The first big blow was a towering blast by Nomar Mazara in the second inning, the 30th longball Tanaka has given up the year. He is the ninth pitcher in franchise history to reach that mark, but none of the others averaged at least a strikeout per inning like Tanaka is doing this season. [/shrug]
The frequency of these disaster Tanaka starts underscores how much of an outlier the 2017 season is for the four-year veteran:
- Fourth start with at least seven runs allowed, which matches the same number he had over 75 starts from 2014-16.
- Seventh start that he failed to complete five innings; that’s four(!) more than he had in his first three seasons combined
As we pile on the mess that Tanaka produced Friday, its only fitting we give him our Obscure Yankeemetric: He is the first Yankee ever to allow at least seven earned runs, eight-plus hits and throw two wild pitches in a game while facing no more than 20 batters.
Super Sevy
As they’ve done all summer, the Yankees bounced back from one of their most horrible losses with one of their most inspiring wins of the season. Fueled by a late offensive surge and backed by a dominant pitching performance from their young ace, the Yankees won 3-1 with the lone Rangers run coming on their only hit of the gamein the fifth inning. It was their fourth game this season allowing no more than two hits, their most such games in a season since 1998.
The offense was M.I.A for the first seven innings as the Yankees seemed headed for another boring loss, until they finally put together a rally in the eighth and ninth innings.
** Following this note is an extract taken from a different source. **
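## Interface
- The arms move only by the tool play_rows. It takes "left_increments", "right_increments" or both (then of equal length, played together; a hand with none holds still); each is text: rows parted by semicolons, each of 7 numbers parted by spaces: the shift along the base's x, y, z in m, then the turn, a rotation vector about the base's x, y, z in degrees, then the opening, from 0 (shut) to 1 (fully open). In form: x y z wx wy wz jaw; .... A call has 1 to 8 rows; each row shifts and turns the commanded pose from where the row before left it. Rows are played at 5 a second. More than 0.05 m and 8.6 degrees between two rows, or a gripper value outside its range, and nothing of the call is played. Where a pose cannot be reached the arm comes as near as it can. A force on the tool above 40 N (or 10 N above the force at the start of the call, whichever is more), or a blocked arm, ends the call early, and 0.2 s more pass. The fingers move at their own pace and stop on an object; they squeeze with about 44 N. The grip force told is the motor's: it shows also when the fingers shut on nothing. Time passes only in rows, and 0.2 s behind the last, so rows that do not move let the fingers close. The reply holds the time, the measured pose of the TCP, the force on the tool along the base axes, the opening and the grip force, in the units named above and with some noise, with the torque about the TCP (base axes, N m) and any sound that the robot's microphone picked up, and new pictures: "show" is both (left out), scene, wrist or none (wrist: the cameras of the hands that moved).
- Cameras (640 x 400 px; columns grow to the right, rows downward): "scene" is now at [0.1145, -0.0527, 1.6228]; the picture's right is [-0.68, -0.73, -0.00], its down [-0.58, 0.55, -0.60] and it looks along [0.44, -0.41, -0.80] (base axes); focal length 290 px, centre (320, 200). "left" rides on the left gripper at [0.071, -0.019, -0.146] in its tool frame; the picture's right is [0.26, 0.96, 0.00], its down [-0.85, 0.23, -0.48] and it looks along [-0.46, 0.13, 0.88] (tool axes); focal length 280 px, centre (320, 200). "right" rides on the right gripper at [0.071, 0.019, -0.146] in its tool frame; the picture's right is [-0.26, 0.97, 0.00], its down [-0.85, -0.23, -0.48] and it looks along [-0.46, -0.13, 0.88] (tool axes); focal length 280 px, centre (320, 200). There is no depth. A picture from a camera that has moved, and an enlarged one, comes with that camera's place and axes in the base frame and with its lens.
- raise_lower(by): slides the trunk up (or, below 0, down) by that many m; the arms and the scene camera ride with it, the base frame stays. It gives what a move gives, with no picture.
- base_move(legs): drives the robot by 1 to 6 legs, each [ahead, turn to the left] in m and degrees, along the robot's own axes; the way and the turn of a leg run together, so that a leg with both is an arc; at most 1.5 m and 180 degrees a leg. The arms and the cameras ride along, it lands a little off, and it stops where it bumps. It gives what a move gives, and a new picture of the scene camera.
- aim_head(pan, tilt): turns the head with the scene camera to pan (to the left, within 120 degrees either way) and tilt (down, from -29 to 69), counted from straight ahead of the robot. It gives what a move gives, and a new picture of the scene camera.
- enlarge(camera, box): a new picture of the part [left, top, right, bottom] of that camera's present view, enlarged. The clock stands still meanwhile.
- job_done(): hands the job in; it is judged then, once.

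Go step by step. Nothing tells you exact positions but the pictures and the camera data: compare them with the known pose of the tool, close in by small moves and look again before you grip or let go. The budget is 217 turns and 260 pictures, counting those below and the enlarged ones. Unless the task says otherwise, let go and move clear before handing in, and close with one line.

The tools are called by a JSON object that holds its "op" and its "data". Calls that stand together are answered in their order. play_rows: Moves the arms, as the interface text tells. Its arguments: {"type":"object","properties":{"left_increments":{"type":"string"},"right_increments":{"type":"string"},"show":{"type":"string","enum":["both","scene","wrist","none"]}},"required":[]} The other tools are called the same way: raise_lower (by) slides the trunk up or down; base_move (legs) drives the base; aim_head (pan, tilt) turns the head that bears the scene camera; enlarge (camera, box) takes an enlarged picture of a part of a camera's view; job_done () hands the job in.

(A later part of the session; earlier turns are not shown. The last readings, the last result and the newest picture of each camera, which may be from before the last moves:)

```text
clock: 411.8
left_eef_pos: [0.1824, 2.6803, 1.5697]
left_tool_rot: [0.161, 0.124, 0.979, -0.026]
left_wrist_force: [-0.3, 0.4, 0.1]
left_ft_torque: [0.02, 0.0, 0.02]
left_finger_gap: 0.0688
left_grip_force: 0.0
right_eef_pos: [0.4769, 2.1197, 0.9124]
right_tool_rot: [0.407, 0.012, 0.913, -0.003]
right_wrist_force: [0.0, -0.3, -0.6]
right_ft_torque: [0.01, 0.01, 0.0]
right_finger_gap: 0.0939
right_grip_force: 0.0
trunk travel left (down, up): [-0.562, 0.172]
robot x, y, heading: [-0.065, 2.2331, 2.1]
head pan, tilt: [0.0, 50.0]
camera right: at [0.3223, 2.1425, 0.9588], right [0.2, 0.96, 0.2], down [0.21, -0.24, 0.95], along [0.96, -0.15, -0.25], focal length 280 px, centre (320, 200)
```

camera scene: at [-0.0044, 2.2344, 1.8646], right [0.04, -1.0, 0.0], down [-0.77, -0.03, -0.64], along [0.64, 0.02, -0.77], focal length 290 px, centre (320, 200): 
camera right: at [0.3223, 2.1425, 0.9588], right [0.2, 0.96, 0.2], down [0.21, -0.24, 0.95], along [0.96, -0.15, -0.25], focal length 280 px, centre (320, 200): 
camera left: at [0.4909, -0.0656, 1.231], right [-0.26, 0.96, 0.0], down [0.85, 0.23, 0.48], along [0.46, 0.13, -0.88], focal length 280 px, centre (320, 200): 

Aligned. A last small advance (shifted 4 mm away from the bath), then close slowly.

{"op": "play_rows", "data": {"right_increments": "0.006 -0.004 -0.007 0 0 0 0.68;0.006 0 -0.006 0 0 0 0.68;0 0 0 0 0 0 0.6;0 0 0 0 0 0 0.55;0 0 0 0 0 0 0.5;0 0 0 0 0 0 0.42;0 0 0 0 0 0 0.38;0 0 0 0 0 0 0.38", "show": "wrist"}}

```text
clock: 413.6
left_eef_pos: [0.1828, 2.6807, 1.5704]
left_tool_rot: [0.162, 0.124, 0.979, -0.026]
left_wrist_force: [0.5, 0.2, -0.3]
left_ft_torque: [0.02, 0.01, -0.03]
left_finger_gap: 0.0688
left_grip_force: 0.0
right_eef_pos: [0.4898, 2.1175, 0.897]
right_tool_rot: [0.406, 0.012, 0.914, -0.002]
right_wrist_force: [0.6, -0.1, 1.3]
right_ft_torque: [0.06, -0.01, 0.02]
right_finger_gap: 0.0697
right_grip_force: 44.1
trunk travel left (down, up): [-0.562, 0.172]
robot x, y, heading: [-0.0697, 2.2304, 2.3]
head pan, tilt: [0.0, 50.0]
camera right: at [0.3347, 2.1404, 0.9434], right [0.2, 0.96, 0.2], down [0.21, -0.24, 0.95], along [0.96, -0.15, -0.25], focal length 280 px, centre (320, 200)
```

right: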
Tyler Austin played the unlikely hero role as his bases-loaded RBI single in the top of the ninth broke a 1-1 tie.
Despite limited playing time, has proved he can deliver in the clutch. Austin has a 1.599 OPS in “Late and Close Situations” (at-bats in the seventh inning or later with batting team tied, ahead by one, or the tying run at least on deck) since getting called up to the bigs last year, the highest among all players over the last two seasons (min. 15 PA).
While the bats were in a deep slumber for much of the game, Luis Severino kept the game close with perhaps his most outstanding performance of the season. He allowed one hit and struck out 10 over seven masterful innings, adding to his Cy Young resume and legacy as one of the best young pitchers ever to wear the pinstripes. Lets go bullet-point style to recap his awesomeness:
- Second Yankee to give up one or fewer hits in an outing of at least seven innings against the Rangers, joining Catfish Hunter, who threw a one-hit shutout on May 31, 1975 in Texas.
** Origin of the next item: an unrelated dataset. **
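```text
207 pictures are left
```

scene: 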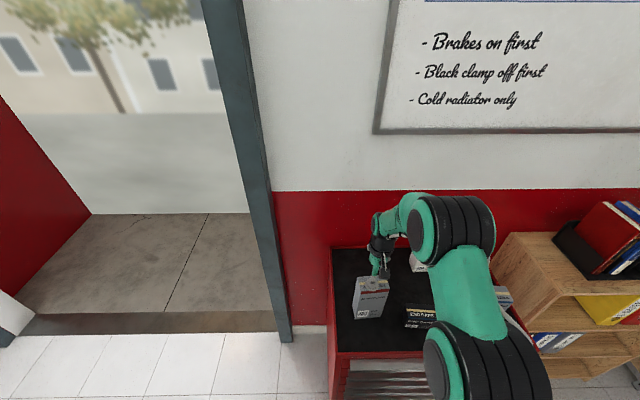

- 15th start with no more than one run allowed, the most of any pitcher in the majors this season.
- The 23-year-old is the youngest pitcher in franchise history to have 15 one-or-zero-run starts in a season, and the first Yankee of any age to do it since Mike Mussina in 2001.
- Sevy is the second-youngest Yankee to give up no more than one hit while striking out at least 10 batters in a game; the youngest was a 22-year-old Al Downing, who threw a 10-strikeout, 1-hit shutout against the White Sox on July 2, 1963.
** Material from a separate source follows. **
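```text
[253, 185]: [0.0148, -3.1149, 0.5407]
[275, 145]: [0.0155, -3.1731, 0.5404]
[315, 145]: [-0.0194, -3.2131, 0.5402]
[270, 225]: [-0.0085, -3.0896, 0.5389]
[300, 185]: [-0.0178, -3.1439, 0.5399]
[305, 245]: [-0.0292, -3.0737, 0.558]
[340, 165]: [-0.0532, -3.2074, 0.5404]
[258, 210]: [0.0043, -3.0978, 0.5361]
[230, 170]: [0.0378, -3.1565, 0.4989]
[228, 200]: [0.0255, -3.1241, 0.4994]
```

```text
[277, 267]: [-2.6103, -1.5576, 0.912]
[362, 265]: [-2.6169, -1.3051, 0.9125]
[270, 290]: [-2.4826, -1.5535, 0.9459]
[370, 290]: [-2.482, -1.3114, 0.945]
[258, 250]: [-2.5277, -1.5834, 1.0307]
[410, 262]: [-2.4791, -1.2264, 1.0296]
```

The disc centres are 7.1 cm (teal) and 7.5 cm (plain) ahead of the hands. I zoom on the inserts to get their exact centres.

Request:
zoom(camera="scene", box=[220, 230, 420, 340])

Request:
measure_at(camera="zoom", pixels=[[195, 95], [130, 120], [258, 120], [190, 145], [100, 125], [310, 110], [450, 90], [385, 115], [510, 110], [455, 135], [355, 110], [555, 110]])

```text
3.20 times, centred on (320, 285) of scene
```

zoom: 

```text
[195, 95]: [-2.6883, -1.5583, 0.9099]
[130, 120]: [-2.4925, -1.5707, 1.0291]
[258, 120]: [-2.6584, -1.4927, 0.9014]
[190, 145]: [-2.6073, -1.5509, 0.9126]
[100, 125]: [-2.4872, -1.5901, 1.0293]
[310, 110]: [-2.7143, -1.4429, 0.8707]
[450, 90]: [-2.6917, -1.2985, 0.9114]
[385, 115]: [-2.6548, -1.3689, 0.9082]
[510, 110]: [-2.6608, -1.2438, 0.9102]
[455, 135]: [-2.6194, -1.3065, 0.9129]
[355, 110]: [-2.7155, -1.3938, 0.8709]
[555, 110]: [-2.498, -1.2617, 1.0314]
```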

Severino has pitched brilliantly in the second half of the season (2.07 ERA since the break), and befitting of his incredible toughness and grit, has done his best work on the road over the past two months: 5-0 with a 0.89 ERA and 48 strikeouts in six starts away from the Bronx since July 15. He has pitched more than six innings and allowed one earned run or fewer in each of those outings, the longest such streak of road games in a single season by any Yankee pitcher. Ever.
Two many homers
When the Yankees bats are healthy, happy and clicking on all cylinders (facing a below-average pitching staff helps too) you get an offensive explosion like Sunday’s 16-7 rout of the Rangers.
They bashed their way to victory, with two of the the Baby Bombers — Gary Sanchez and Aaron Judge — each going deep twice while etching their names in the record books multiple times. The last time that two Yankees as young as Sanchez and Judge had matching two-homer performances in the same game was September 23, 1973 against the Indians (Ron Blomberg and Otto Velez!).
Sanchez sparked the offensive fireworks with a first-inning laser shot to left field, and went deep again in the eighth, a 461-foot mammoth shot, for his 29th and 30th homers this year. His 30 homers match the single-season franchise record for a player whose primary position was catcher, set by Jorge Posada (2003) and Yogi Berra (1956, 1952). Sanchez is the youngest Yankee to reach the 30-homer milestone in a season since a 24-year-old Don Mattingly in 1985.
Those two bombs were also his 49th and 50th career homers (in his 161st big-league game), as he joined Mark McGwire and Rudy York as the lone players in MLB history to reach 50 dingers before their 162nd major-league game. And it was his seventh career multi-dinger game, a feat that only McGwire reached this early into his MLB career.
Together with Aaron Judge, they became the second set of Yankees age 25 or younger to hit 30-plus homers in the same season — Joe DiMaggio and Joe Gordon also did it in 1940.
Judge had a record-breaking afternoon, too, drawing his 107th walk of the season in the second inning, which set the modern era (since 1900) rookie mark. Two frames later he hit a solo dinger to center, his 40th home run of the season.
With that blast Judge joined a group of franchise legends to hit 40 homers in their age-25 season or younger: Mickey Mantle (1956), Joe DiMaggio (1937), Lou Gehrig (1927) and Babe Ruth (1920). Judge added his 41st home run in the sixth inning, a gigantic 463-foot blast that made him and Sanchez the only pair of teammates to each crush a 460-foot-plus home run in the same game this season.
And finally there’s this little historical nugget that sums up Judge’s unprecedented combo of patience and power: He is the first Yankee right-handed batter ever to hit 40 homers and walk 100 times in a season.